• [Extract]
--------

It tells you something about how much a gambling place the market is when a site like this has a one day default for the price change. When it comes to a high level view of the market, why would I care for a comparison of todays prices to ... YESTERDAY??
My first reaction was to look for a 10 year option. There is none, so I took the 5 year option. All of the big names roughly doubled or tripled over the last 5 years. Amazon lagging a bit behind. I could start to reason about the numbers but .. 5 years is just too short. I would play with it more if there was a 10 year option.
And I would love Love LOVE a European version of this.
> It tells you something about how much a gambling place the market is when a site like this has a one day default for the price change. When it comes to a high level view of the market, why would I care for a comparison of todays prices to ... YESTERDAY??
Treeviews are pretty common views for traders trying to get into new markets. Just like a software engineer understands that the backbone of our networks is retries and waits, traders will create funds that smooth over this kind of daily volatility for people that just want to have their capital appreciate. Imagine explaining to a non software engineer that actually things on the internet are failing all the time and turning them off and on again (retries) is actually how we make sure it all works ;) (and obviously the math that underpins it all is pretty much the same. Networks and markets run on RVs and time-series.)
There is undoubtedly European versions of this btw. If I get around to it after work I'll try and post some.
In defence of prices yesterday - the people who would use a tool like this the most are the traders since they are looking at the numbers every day, so it probably comes out of the trader community.
Real returns are expected to be in the 2-8% range which means that most people should be looking at timeframes around 10-50 year. Unfortunately at that range the money printing has a real impact so the chart needs to be adjusted for inflation and, realistically, changes in the money supply [0] and so it is more work for the implementer.
[0] If it hasn't gone up 33% since 2020 it probably lost value in real terms.
> the gambler has higher chance at generational wealth
And a symmetrically higher chance of ruin, and in the process the "averaged out" gain might actually be worse than the index investor after taxes, fees, and inflation are factored in.

--------

• [Exercise task 1] Set down the extract as it stands from "My first reaction" to "was a 10 year option.", and nothing more.
• [Exercise task 2] Could you carry on with the extract from where it ends?

• [Collected data]

--------

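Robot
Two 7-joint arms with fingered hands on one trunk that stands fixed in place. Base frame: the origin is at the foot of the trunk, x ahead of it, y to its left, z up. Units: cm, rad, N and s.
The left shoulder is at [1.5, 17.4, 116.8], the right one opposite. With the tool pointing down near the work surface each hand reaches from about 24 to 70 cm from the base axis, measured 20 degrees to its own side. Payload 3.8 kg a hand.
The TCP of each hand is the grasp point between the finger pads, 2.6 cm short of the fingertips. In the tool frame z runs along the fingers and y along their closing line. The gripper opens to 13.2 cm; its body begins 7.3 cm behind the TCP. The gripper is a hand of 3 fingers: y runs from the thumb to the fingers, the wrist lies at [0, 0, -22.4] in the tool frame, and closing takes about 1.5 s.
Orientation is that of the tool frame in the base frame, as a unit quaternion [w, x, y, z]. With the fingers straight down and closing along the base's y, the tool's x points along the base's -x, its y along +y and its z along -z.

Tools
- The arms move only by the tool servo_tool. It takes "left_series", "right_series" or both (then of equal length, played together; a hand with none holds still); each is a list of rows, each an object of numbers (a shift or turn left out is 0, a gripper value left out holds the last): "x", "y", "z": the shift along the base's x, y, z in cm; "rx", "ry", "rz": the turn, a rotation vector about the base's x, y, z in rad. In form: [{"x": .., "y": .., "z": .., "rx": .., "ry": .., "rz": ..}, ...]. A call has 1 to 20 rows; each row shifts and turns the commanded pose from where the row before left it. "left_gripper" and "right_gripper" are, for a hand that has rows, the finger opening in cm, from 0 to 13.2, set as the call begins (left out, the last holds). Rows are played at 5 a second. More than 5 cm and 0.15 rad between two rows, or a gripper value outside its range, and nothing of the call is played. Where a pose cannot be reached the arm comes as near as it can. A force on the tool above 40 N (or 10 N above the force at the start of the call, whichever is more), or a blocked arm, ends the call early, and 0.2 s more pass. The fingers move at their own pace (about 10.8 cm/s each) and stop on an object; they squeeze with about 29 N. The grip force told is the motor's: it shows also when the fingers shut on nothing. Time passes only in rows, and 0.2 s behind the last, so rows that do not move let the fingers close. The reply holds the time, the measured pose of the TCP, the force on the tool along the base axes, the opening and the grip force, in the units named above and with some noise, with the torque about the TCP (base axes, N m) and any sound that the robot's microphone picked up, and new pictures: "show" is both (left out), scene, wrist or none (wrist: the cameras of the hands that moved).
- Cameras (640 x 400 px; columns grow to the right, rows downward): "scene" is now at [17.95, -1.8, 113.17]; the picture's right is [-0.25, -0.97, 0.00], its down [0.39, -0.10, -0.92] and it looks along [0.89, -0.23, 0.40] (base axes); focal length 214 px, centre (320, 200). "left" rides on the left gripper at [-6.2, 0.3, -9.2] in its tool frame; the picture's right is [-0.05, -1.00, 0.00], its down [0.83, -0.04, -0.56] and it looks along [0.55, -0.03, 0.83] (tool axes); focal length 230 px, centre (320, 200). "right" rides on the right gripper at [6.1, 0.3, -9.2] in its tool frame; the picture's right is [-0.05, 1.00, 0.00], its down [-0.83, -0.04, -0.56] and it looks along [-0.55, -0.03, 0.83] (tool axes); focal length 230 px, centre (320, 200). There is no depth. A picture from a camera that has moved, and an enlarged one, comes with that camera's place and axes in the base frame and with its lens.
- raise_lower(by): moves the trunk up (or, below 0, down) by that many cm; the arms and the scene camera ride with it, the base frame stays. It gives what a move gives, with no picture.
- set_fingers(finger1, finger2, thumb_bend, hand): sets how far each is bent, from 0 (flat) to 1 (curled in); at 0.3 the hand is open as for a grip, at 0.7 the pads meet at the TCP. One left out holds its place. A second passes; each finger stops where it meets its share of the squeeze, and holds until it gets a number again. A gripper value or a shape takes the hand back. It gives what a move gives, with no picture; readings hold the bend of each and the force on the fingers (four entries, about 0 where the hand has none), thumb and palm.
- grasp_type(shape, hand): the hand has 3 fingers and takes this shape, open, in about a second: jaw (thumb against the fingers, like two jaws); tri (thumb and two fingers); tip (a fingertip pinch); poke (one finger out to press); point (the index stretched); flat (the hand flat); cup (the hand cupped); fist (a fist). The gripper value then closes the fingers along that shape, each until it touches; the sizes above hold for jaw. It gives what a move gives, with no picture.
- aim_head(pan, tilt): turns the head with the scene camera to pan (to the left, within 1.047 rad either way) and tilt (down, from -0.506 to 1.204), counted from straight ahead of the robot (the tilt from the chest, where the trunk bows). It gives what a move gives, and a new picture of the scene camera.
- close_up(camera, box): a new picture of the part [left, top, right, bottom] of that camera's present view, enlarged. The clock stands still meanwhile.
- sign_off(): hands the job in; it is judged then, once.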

--------

• [Result 1]
My first reaction was to look for a 10 year option. There is none, so I took the 5 year option. All of the big names roughly doubled or tripled over the last 5 years. Amazon lagging a bit behind. I could start to reason about the numbers but .. 5 years is just too short. I would play with it more if there was a 10 year option.

• [Result 2]
Super clean and instantly legible. Great to have a clean, up-to-date tech-only treemap, glad this exists!
A few suggestions:
1) Sector/subsector drill-downs (AI, cloud, semis, autos) so you can zoom into sectors/clusters
2) Hover/tap cards with basics like revenue, P/E, EV/EBITDA, or YTD return
3) AI “explanations mode”: tap a ticker -> auto-generate a 1-sentence summary of why it moved today (“AMD up 3%: fabs reporting stronger wafer starts; NVDA sympathy move”)
Weird that they have EA but they don't have the even larger RBLX who seem to have built something closer to the Metaverse than even Meta has managed to do.
5 year view drops META, I guess it loses continuity with the previous ticker? That would be a cool bug to fix, because companies do switch stuff from time to time (see e.g. GOOG -> GOOG+GOOGL)
Yes, some of the data drops. That one is because of the ticker change I think. Would be glad to add it to the roadmap, but it's really just a fun internal tool turned side project for me, so please do lmk if you want to help.
What's the conventional wisdom explanation for why the big enterprise SaaS vendors are all down 10-20%+ YTD. This holds for ServiceNow, Workday, and even Salesforce?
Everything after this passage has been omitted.